When I start to over think things, and when the work I do to serve my God turns into doubt and confusion, it is time I take a step back. This is such a dangerous spot to be in-feeling confused and doubtful- because I know that confusion and doubt to not come from God; they come from the devil. If I am to cheerfully go where ever I am called, what could there possibly be to doubt? If my eyes are focused on God alone, as my lips proclaim, than all that other stuff that clutters my heart wouldn't stand a chance, would it? When service to my King becomes about how it makes me feel, and not how am I bringing others closer to Him, there is a big problem.
Father Tadeusz, a polish priest and professor of theology in Warsaw, wrote about how we can not serve God and mammon. Because truly, that is what happens when we refuse to let go and allow God to take the wheel; we serve two masters, divide our hearts. This is what he beautifully wrote, and what God needed me to hear this morning:
"An obvious sign of attachments is also your sadness in situations when God takes something away from you. He will, therefore, take that by which you are enslaved-hence everything that is your greatest enemy, that which causes your heart not to be free for him. It is when you start to accept this and do it cheerfully that you will become more and more free."
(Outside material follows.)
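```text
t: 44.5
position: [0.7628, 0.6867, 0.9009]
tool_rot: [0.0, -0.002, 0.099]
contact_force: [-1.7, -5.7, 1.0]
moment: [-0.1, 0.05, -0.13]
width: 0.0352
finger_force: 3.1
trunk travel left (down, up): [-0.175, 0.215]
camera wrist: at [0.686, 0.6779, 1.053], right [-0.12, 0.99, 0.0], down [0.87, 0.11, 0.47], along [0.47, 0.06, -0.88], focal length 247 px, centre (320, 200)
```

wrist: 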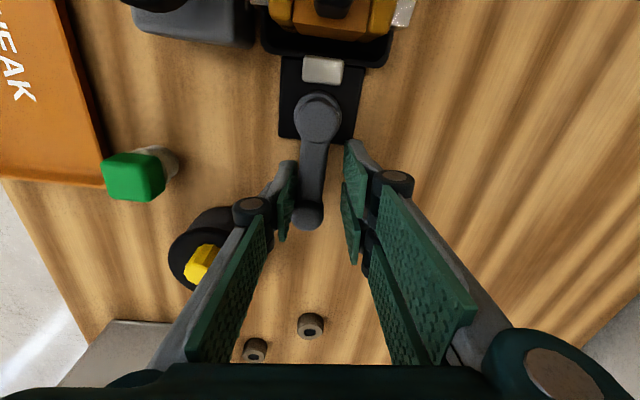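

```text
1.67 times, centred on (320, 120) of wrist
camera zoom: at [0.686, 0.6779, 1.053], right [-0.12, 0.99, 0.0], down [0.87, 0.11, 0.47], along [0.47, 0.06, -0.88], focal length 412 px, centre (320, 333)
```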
What beautiful truth. What a beautiful, yet painful reality. Whatever it is I hold onto-things, people, emotions, are they freeing my heart, or just feeding my pride? Do they fall out of my hands, allowing me to be bare and vulnerable, open to His love, or am I tight fisted, and stubborn, only willing to serve Him in those ways that allow me to still feel in control?
The trees have the right idea.
Bloom where planted, let go when asked, die to self, accept the seasons, and continue to grow.
And do it cheerfully.
Because a cheerful heart is what fills us up, over flows, and spills out to those around us.
This is how we are to serve.
This is the beauty that is born out of each small death.